Write out, word for word, only the data from its first line to the line containing "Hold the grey".

━━━━━ Data extract

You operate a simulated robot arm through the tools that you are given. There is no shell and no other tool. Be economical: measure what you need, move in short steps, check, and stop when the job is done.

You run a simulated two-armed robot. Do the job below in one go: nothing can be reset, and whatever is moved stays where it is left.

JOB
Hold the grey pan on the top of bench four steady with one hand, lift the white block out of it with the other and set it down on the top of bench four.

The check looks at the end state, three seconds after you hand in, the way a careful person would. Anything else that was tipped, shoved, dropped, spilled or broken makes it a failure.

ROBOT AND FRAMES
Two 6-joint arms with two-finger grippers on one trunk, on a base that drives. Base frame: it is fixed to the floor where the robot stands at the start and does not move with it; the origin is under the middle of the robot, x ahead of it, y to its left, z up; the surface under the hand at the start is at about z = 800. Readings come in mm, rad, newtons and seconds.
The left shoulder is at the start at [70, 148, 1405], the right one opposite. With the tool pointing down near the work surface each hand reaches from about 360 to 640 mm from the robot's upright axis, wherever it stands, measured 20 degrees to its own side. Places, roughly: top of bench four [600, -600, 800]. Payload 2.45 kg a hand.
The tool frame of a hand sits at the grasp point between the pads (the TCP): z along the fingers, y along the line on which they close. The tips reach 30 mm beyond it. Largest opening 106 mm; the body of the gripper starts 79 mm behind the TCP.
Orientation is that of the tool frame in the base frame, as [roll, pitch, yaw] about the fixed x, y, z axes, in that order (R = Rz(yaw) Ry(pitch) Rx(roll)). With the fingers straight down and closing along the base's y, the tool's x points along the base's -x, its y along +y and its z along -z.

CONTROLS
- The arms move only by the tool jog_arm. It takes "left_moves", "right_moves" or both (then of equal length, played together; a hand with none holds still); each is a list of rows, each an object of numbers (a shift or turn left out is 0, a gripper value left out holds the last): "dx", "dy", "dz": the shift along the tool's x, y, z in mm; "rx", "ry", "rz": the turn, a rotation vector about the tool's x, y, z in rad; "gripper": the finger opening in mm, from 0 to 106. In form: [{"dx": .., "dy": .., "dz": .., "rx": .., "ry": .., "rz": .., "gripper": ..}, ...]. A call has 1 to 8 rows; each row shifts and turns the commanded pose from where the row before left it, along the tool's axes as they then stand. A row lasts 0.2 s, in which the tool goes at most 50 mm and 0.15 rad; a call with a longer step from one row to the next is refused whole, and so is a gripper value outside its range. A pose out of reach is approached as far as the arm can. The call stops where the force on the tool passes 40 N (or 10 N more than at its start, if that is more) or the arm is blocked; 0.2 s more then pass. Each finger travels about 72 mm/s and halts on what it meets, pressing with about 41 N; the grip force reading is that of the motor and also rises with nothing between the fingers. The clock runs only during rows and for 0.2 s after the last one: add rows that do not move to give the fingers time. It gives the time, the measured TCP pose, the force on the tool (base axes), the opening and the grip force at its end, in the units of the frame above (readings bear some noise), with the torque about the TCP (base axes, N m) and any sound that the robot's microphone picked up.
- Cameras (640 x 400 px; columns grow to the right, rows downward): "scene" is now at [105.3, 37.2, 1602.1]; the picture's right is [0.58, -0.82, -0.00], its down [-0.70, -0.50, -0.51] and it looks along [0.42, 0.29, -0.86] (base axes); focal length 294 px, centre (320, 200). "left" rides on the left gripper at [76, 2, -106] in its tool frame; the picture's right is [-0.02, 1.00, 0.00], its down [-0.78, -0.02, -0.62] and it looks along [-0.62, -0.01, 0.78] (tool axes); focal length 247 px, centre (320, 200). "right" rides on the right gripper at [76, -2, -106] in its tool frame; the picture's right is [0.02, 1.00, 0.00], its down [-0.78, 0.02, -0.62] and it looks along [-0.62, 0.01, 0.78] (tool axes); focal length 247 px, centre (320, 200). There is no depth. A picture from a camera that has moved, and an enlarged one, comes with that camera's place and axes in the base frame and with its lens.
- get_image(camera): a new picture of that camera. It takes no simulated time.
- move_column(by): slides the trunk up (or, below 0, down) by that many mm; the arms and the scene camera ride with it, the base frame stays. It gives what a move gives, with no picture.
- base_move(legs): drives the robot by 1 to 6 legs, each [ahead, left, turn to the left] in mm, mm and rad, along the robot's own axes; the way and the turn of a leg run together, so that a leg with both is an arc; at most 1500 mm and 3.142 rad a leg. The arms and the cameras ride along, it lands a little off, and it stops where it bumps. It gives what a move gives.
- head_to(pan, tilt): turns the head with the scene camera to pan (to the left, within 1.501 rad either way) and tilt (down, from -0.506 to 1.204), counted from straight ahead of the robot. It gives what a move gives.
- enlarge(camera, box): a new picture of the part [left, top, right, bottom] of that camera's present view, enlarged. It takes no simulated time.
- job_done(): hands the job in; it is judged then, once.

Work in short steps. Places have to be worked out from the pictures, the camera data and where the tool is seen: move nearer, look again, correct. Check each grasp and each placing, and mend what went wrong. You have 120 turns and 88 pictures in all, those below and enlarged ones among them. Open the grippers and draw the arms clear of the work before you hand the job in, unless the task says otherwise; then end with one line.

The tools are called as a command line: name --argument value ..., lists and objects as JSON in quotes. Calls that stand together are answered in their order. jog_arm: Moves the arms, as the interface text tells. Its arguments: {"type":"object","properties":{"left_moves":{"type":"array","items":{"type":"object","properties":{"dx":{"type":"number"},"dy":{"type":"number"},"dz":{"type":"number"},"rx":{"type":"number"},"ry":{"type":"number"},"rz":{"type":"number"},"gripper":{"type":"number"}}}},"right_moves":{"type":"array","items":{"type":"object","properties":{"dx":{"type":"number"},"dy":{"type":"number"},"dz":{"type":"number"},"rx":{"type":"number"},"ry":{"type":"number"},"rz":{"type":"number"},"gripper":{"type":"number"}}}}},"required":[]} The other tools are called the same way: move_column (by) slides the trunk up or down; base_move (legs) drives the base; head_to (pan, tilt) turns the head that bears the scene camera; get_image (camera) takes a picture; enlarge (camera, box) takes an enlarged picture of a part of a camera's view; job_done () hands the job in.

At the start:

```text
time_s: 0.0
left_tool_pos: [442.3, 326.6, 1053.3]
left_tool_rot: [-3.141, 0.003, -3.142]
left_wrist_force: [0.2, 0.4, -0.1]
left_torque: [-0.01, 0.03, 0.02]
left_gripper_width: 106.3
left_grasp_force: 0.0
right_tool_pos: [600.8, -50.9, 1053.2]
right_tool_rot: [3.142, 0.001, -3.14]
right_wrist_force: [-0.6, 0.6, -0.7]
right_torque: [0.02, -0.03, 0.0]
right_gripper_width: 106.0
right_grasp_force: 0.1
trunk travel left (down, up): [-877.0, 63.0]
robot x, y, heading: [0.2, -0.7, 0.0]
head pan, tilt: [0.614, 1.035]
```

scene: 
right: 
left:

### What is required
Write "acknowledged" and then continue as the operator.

━━━━━━━━━━

### Correct result
You operate a simulated robot arm through the tools that you are given. There is no shell and no other tool. Be economical: measure what you need, move in short steps, check, and stop when the job is done.

You run a simulated two-armed robot. Do the job below in one go: nothing can be reset, and whatever is moved stays where it is left.

JOB
Hold the grey pan on the top of bench four steady with one hand, lift the white block out of it with the other and set it down on the top of bench four.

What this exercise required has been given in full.